My friend has assured me that things with his mom will blow over. He should know.
True story: he posted on Facebook that he was canvassing door-to-door with me for Obama before the election, and she threatened to disown him. On Facebook. We've been joking about that ever since. So he's probably right that this is ultimately no big deal.
I never really had to deal with my parents as adults, and my relationships with my de facto parental figures is often fairly polite and surface-level. Having an adult relationship with parents is a pain in the ass, sometimes. I had to figure a bunch of stuff out for myself, and screwed a lot of it up along the way, but now that I'm almost 39, I like the quiet.
And amyth - if it makes you feel any better, a dude who grew up with my mom and uncles (two doors down from them) and whose parents I considered another set of grandparents de-friended me because I thought it was fine for President Obama to be in Chicago for Memorial Day. You might remember him from saying things like, "Your grandfather would not agree." and "Your grandfather would be disappointed."
Differing opinions. Everyone gets to have one.
In the church of my childhood, the message I heard (or at least thought I heard) is that sin is sin is sin. In other words, there aren't a bunch of laws. There is THE law and it doesn't matter where you break it, once you've broken it, you've broken it (and so need salvation from Christ).
This is where I'm at, too. I have theological as well as feminist issues with the Catholic Church, and the idea of losing salvation is one of my big theological issues. As in, you can't. That's what grace is about.
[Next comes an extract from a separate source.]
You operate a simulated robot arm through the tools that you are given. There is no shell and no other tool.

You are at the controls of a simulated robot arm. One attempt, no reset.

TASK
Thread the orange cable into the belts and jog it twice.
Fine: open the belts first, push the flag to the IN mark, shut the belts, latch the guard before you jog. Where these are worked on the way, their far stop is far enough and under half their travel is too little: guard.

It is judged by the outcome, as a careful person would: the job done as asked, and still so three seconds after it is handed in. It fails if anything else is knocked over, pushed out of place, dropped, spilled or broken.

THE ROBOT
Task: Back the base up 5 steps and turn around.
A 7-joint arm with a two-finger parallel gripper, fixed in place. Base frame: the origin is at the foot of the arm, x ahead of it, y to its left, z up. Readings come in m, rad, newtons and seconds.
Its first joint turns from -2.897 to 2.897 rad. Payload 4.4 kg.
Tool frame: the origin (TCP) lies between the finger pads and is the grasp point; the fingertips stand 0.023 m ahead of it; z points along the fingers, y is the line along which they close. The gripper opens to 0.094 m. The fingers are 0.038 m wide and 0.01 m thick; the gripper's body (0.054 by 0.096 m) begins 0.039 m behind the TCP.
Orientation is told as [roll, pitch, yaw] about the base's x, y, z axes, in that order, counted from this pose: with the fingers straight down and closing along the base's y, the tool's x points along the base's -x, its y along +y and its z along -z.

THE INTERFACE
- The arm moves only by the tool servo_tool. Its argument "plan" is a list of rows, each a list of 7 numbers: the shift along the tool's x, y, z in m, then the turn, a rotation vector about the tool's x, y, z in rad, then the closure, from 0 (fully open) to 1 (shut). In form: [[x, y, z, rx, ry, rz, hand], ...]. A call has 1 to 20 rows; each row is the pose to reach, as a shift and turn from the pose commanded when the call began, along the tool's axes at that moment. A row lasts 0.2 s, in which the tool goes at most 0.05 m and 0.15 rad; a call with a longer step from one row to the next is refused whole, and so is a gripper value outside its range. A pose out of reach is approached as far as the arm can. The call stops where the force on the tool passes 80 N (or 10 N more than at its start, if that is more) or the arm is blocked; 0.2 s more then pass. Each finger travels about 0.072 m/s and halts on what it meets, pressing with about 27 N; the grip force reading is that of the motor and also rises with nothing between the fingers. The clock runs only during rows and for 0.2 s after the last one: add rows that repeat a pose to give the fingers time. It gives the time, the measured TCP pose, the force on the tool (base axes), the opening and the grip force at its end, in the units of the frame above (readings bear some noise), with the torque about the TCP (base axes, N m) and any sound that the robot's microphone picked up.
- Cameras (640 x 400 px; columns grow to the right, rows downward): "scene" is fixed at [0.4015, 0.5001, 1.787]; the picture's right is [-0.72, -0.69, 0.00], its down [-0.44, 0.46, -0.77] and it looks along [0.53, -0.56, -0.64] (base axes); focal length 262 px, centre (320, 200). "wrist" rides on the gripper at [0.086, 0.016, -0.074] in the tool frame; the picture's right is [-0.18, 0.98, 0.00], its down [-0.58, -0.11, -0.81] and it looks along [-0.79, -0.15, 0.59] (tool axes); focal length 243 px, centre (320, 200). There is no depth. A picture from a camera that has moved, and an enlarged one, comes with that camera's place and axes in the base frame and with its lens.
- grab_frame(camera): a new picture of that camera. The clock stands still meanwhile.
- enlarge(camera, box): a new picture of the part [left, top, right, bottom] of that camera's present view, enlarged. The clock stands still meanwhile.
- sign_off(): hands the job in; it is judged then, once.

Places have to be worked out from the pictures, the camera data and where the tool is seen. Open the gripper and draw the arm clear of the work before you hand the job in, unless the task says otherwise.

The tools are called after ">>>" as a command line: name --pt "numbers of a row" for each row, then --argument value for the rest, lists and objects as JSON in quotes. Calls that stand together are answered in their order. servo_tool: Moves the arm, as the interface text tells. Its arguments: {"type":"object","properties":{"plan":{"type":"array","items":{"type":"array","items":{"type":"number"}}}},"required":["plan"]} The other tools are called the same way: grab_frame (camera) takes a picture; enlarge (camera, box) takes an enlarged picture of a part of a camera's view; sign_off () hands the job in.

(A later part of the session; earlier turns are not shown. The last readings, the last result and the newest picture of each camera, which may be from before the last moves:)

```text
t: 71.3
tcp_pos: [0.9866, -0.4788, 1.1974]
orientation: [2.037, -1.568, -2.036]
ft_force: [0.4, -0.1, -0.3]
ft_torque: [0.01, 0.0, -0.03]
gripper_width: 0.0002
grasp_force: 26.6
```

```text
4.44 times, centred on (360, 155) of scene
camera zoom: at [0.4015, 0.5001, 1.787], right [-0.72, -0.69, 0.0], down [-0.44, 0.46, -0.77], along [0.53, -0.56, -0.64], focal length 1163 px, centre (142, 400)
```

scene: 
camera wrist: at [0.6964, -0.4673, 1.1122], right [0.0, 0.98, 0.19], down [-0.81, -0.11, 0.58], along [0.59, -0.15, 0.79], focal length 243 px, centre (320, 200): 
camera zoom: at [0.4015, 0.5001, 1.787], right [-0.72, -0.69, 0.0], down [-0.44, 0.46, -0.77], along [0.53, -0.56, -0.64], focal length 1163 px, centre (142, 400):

No. Leave it! Reallyreally!
Now I gotta go look. BRB, off to save planet from Lex Luthor.
True story: he posted on Facebook that he was canvassing door-to-door with me for Obama before the election, and she threatened to disown him. On Facebook. We've been joking about that ever since. So he's probably right that this is ultimately no big deal.
OMG, I'd forgotten about that. Well, J knows her best.
Nice one pulling out the Gutenberg, Aims.
Lex Luthor
Our friends have a dog named Tess. Whenever we dog-sit her, we yell, "MISS TESSMACHER!" when we want her to come inside.
Thanks, smonster! A friend pointed it out to me. I feel vry smrt 2day.
My dad google-stalks me.
Dude. Standing(ok, sitting, right here.)
I am not Diane Court that you sort of sat next to at the mall. You could just *ask*
I'm glad I blog under another name.
I do not want a repeat of the "craxy whitegirl on the DC Metro" incident.
Oh, man. I am too fried to try to address the nonsense on your FB page, but DAMN. Alla y'all are awesome.
(Also? Maybe no Christians strapped bombs to their chests and walked into a mall, but let's not forget the Operation Rescue fuckwits and murderers. Of course, those deaths are okay, because it's all about the abortion jihad.)